▶ [AIM]: List each line of the data in which the string "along" appears.

▶ [RECORDED DATA]:
==============================

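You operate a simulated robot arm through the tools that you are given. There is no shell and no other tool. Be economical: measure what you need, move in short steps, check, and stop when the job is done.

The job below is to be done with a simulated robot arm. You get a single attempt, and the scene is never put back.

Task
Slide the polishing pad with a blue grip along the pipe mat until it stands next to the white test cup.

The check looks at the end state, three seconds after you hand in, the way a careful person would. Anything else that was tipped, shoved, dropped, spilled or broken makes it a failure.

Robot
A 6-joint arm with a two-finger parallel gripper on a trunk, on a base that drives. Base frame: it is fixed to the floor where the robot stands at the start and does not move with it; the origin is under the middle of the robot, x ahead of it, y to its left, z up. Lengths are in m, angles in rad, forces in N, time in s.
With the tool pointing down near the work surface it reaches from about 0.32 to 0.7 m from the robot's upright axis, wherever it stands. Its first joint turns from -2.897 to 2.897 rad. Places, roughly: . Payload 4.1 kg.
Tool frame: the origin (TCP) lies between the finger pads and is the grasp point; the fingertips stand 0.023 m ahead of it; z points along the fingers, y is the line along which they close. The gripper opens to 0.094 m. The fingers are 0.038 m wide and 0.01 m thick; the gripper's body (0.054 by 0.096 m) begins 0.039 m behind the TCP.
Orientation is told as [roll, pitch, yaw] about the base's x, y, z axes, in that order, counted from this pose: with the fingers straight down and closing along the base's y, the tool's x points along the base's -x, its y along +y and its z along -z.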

==============================

▶ [RIGHT ANSWER]:
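Slide the polishing pad with a blue grip along the pipe mat until it stands next to the white test cup.
Tool frame: the origin (TCP) lies between the finger pads and is the grasp point; the fingertips stand 0.023 m ahead of it; z points along the fingers, y is the line along which they close. The gripper opens to 0.094 m. The fingers are 0.038 m wide and 0.01 m thick; the gripper's body (0.054 by 0.096 m) begins 0.039 m behind the TCP.
Orientation is told as [roll, pitch, yaw] about the base's x, y, z axes, in that order, counted from this pose: with the fingers straight down and closing along the base's y, the tool's x points along the base's -x, its y along +y and its z along -z.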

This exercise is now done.